Science fiction readers in particular are very sophisticated, so they’re going to be alert for factual inconsistency and factual errors. The aliens can understand each other, but Proxima b is not an Earthlike planet. Readers of true crime, crime thrillers, and police procedurals have a decent amount of background knowledge, and so you don’t want to get it wrong.
I provide this service in books I do developmental, structural, and line editing for.
This involves correcting errors in spelling, punctuation, grammar, usage, and mechanics. Do you spell a word one way in portions of the manuscript and a different way in others? Are there words that would make a 12-year-old snicker? Then they’re making your reader snicker. For example, do not refer to a building as a “great erection.” If you make a mistake like that, you might not notice it as such. I will channel my inner 12-year-old and fix that mistake.
In order to copyedit properly properly, especially in fiction, an editor needs to know the difference between a rule and a style choice. Also, in fiction, a copyeditor needs to know which rules can be broken. For example, in the text, unless the narrator is unusual, the editor will correct “should of” to “should have.” But in dialogue, it may be appropriate for the character to say “should of,” and it might be appropriate to let that alone. In fact, it’s probably wrong to change it.

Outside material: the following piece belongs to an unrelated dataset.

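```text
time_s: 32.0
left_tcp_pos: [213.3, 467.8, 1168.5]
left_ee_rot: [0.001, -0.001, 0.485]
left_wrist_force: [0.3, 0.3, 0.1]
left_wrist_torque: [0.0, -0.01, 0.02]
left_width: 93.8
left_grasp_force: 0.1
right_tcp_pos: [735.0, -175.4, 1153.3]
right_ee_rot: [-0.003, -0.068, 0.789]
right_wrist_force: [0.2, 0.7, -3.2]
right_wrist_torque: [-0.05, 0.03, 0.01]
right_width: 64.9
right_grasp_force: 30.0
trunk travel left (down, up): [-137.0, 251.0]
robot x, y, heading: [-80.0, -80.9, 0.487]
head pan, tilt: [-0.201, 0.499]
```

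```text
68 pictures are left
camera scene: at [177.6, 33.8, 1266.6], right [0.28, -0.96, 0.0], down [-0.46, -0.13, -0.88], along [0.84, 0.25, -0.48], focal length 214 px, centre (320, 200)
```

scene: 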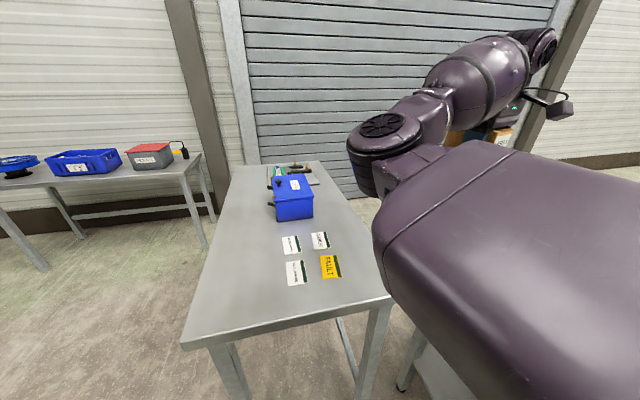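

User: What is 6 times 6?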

I charge between 1 cent and 3 cents a word depending on how clean the manuscript is. I require a 30 percent deposit to hold your spot in line and I take the remainder in installments, with the last payment before I return the edited manuscript. The word count is based on the word count of the original manuscript.
I do not specialize in proofreading, but I can refer you to editors who do. Proofreading is the last stage of editing. It involves a final check on a manuscript after it has been formatted for publication. It is a check for things like misspellings, pages with only one word on it, punctuation problems, or inaccurate pagination.